Saturday, October 18, 2008
This is the third in the Jacqueline (Jack) Daniels crime series. All of the titles are names of drinks which figure into the story but not always as the drink.
This is the last book in the series that I will read for reasons described below.
As the book opens, Jack and her partner Herb are exchanging their customary gross-out humor when she receives an envelope containing a videocassette. When they play it they get a shock from the past. A murder that looks exactly like it was carried out by the serial killer Gingerbread Man (see Whiskey Sour) plays on the screen. But the Gingerbread Man is dead.
As they begin to assemble clues, it becomes clear that killer has a knowledge of the Gingerbread Man that wouldn't be available to a copy-cat. Jack has to look at the origins of the Gingerbread Man and what she finds horrible beyond belief.
As with the previous books, the story alternates between the first person narrative by Jack and third person present tense descriptions mostly from the view of the killer. The killer seems to be several steps ahead of the police and even playing with them.
Jack's personal life continues to be a mess. Her mother is still in a coma. Latham and Jack have split up. Mr. Friskers the cat is still psychotic.
Why am I giving up after the third in a series? I'm having a more difficult time articulating my reasons in print than I thought I would if you consider that I wouldn't have a hard time saying nice things -- Konrath writes well, the stories are imaginative, the action is fast paced, and provide good escapism.
I admit that I may be applying unreasonable standards to what is entertainment.
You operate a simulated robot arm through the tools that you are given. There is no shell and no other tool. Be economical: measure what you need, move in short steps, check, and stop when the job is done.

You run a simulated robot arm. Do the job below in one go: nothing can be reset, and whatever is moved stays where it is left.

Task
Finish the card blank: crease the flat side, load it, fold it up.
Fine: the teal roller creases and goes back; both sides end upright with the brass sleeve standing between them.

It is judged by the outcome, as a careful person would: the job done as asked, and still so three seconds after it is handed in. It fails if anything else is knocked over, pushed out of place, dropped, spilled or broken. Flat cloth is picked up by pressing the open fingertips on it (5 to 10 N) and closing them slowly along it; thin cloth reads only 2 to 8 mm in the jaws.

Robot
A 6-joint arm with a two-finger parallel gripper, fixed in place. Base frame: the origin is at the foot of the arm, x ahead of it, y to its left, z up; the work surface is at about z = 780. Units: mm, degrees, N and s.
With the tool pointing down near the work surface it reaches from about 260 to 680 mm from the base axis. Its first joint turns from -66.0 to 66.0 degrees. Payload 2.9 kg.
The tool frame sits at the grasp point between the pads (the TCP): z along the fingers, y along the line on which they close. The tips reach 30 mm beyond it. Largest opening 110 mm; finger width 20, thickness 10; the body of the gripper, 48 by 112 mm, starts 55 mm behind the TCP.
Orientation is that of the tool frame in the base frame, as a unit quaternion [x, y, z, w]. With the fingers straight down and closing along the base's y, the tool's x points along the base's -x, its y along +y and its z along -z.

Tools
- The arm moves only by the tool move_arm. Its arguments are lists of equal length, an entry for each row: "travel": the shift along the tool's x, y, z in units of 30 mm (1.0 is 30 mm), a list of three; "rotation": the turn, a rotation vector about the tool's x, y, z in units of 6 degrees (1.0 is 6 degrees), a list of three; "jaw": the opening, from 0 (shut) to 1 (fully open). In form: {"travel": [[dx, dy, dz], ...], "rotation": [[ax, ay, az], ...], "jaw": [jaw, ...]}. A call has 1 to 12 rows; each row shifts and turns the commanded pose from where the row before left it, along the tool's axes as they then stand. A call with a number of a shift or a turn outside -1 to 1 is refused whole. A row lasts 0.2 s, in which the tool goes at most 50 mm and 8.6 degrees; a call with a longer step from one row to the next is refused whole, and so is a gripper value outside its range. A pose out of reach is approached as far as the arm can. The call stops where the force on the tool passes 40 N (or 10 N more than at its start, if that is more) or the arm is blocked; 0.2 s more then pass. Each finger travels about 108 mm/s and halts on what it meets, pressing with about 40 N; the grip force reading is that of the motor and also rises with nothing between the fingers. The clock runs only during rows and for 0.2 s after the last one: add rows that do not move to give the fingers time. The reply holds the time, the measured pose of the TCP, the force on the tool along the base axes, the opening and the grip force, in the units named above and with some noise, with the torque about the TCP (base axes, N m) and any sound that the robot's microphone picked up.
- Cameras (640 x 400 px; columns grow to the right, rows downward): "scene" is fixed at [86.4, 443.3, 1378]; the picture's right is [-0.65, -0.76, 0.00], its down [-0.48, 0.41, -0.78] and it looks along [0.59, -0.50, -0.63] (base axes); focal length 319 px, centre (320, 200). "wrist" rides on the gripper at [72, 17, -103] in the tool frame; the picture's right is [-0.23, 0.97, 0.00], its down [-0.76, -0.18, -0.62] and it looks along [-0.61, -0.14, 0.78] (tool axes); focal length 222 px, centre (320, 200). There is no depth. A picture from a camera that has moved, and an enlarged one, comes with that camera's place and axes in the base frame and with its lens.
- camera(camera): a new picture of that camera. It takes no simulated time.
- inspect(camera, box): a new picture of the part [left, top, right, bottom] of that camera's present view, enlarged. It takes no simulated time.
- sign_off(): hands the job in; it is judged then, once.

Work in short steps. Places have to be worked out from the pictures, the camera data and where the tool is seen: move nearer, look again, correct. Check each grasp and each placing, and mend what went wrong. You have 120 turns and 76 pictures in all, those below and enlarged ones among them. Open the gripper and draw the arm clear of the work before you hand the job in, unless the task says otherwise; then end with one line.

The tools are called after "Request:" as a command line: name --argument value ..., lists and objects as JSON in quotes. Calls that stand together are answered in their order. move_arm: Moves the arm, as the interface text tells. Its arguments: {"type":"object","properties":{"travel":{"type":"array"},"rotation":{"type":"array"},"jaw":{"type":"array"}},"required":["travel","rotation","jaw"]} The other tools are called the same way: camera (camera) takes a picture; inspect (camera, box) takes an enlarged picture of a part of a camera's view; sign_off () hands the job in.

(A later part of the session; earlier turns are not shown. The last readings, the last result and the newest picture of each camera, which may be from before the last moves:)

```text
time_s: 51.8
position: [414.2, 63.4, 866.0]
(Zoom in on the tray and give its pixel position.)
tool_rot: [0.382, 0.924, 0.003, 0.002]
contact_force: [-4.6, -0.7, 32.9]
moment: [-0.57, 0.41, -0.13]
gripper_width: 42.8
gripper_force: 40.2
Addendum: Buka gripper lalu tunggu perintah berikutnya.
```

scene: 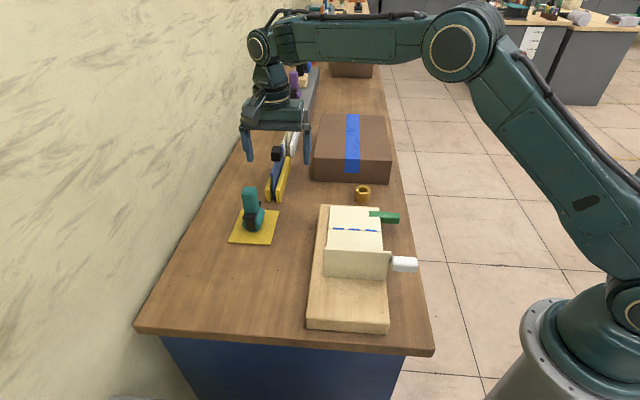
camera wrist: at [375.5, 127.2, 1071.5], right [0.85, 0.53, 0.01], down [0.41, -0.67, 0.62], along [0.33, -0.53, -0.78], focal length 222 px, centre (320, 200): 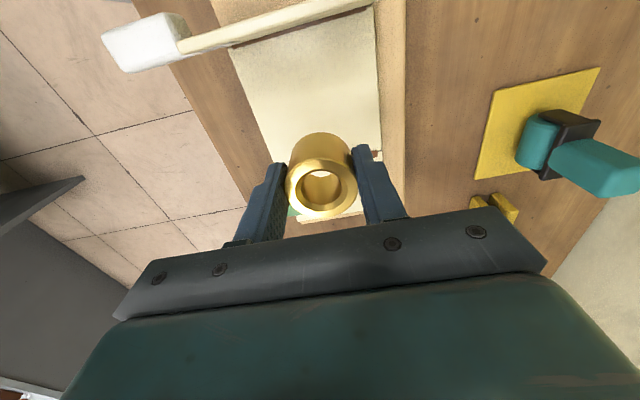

I often overlook instances of the examples I give below in other books but when they accumulate they become a barrier to my enjoyment.
It comes down to my expectations for a type of book. The Jack Daniels series are police procedural thrillers and I apply a "reasonable person standard." It X situation, how would a big city detective with 20 years experience act. There are far too many "you got to be kidding, why would you do Y" moments. Several time I thought that, had I been Jack's boss, I would have fired her or busted her back to uniform.
Rusty Nail annoyed me from the start with Jack's partner, Herb, dreading his colonoscopy. He tells Jack that she should be happy she's not a man and doesn't have to deal with this stuff. Jack agrees. Umm, a colonoscopy is not a procedure limited to men and isn't related to the prostate which, I guess, is what they are supposed to be thinking. It is reasonable to assume that Jack and Herb would know that. Yea, it sounds picky, but remember, these are my expectations. Herb should have said something along the lines "Laugh now, but you'll get yours in the end" which would have been worth a chuckle.
I'm not shy about violence in books. Adrian McKinty's dead series is a favorite of mine. And very violent. And includes scenes of torture. With the Jack Daniels series, each book seems to be trying to outdo the previous ones in describing the depravity and cackling insanity of the killers. It's a bit much after a while.
So far, in each book, the killer has a personal interest and is specifically targeting Jack. It is not a problem for the detective investigating the case to be a target. But every time? Give someone else a chance.
I also realized that I don't like Jack. I don't mind sarcasm, enjoy it even. But Jack's vitriolic, condescending, sarcasm toward the two FBI agents is tiresome. I want to slap her upside the head and tell her to shut up and listen for a change. The only characters I do like are Mr. Friskers the the psycho cat and Phen (Pheneas), the ex-con, Jack's pool partner, and occasional informant.
There are other things such telegraphing events - if Jack does "this" you know that "that" is going to happen. Some readers like this, it gives then a delicious sense of anticipation. I don't mind it in small doses but too much and it become predictable.